The consumer vouchers to be issued by the government may not sound like much to most people, but for families living in poverty, they could make a crucial difference, the Children’s Welfare League Foundation said yesterday, calling for donations to the nation’s poor.
“For many people, NT$3,600 may not be much more than pocket money to spend on leisure and consumer goods, but for economically disadvantaged families, it could be life-saving money,” foundation executive director Alicia Wang (王育敏) said.
“You may not know it, but NT$3,600 can buy six cans of powdered milk to feed an orphan or a kid in a disadvantaged family for three months. It can buy fifteen 1.5kg packs of rice to feed 15 families for a month. It can buy nine winter outfits to keep nine kids from poor families warm even on a cold day like this,” Wang said.
Wang cited an informal online survey conducted by the Internet portal Yahoo-Kimo last month, which showed that near 50 percent of 27,163 respondents planned to use their NT$3,600 consumer vouchers on leisure and luxuries such as travel and gourmet food.
The vouchers will be distributed starting next Sunday.
On the other hand, more than 90 percent of 244 households living below the poverty line said in a survey conducted by the foundation that they would use the coupons to buy basic necessities like rice, vegetables, meat, canned food or toilet paper, or to pay the rent, Wang said.

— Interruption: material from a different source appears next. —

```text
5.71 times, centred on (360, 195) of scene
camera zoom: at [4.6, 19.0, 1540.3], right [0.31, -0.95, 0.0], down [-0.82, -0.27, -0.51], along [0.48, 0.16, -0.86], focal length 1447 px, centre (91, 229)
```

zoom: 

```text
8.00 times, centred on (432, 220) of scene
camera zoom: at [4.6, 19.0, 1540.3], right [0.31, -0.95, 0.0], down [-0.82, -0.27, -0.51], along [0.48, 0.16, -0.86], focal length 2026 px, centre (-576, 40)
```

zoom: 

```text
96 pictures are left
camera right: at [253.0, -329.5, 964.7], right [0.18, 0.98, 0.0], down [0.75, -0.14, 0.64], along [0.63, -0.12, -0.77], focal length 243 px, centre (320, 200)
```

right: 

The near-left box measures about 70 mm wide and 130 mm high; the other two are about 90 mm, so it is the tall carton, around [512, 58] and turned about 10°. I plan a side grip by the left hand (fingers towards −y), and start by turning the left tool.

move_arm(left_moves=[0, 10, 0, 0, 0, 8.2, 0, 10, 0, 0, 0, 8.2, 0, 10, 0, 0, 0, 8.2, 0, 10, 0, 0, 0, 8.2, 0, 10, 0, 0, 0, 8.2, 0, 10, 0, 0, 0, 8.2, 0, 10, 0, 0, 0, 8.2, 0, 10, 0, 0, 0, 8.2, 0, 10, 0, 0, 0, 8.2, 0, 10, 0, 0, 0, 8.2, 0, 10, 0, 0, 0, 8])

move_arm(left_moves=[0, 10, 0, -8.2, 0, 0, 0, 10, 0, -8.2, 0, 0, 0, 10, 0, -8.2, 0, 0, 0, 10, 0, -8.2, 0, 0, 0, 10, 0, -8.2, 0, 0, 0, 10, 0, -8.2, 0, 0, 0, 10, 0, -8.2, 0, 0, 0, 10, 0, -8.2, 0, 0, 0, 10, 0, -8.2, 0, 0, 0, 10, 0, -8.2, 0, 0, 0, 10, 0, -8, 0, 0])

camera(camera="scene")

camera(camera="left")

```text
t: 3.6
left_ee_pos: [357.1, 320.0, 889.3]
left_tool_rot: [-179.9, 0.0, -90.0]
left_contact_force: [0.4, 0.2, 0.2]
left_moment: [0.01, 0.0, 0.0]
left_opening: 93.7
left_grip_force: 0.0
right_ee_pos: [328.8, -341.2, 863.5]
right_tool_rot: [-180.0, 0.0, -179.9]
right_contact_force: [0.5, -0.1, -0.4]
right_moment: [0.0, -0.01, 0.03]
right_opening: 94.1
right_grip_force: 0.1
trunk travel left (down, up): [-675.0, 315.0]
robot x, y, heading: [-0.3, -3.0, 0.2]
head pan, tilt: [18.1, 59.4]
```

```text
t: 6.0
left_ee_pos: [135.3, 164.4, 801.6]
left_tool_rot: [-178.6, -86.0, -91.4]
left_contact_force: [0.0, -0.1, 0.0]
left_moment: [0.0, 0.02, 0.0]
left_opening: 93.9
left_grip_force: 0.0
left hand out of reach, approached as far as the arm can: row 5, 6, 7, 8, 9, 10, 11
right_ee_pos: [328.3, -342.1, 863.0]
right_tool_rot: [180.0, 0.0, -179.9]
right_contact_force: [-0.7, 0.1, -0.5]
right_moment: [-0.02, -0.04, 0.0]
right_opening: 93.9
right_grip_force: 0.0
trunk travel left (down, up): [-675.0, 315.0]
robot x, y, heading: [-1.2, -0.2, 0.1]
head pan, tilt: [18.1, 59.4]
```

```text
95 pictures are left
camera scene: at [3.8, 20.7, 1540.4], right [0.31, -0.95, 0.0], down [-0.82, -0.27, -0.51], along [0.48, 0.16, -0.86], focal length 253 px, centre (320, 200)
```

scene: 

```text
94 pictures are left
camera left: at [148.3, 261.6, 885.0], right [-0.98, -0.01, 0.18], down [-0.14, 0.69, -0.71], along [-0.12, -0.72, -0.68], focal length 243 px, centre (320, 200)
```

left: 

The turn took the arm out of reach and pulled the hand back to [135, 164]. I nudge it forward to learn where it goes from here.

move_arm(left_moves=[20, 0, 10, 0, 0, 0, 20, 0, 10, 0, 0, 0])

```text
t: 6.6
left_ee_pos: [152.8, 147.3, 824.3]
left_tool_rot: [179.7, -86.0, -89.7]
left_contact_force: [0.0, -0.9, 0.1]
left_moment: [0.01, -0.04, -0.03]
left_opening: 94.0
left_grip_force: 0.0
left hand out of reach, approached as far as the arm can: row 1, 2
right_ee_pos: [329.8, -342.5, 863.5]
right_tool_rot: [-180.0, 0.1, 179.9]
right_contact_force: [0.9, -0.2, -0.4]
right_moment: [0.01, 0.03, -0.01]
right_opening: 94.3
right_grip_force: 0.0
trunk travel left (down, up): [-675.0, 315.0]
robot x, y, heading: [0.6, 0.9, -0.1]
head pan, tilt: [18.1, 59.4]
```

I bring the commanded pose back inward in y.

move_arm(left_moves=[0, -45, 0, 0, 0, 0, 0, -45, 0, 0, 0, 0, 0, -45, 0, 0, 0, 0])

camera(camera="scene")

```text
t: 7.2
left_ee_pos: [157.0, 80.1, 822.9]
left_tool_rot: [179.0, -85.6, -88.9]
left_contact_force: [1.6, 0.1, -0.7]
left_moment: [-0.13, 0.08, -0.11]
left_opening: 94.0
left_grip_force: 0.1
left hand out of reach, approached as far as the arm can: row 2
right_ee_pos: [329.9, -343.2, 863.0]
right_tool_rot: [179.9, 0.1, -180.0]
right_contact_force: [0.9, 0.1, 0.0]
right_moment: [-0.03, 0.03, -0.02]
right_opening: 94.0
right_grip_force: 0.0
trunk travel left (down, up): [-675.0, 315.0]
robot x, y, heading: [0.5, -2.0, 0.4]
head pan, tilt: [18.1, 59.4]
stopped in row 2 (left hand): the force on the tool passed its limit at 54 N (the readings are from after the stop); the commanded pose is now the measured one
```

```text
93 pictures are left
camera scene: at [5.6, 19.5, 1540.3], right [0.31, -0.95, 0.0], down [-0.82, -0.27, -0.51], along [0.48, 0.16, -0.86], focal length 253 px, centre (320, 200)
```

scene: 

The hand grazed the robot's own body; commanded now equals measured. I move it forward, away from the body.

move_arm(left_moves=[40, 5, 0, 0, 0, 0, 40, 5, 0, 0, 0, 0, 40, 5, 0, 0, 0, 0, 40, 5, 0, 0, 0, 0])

“The global economic crisis has had an impact on everybody — but it has hit economically disadvantaged families the hardest and has pushed them into a corner,” Wang said. “Wage earners in these families have been laid off and many are unable to find even simple part-time jobs like handing out flyers on the street.”
With some families struggling to put food on the table, Wang said the foundation hoped people who are well off would donate their consumer vouchers to the foundation to help those in need.
“Although more than 90 percent of disadvantaged families said in the survey that the consumer vouchers would help them, 80 percent estimated that the consumer vouchers could cover their spending for only less than a month,” she said. “They need your help.”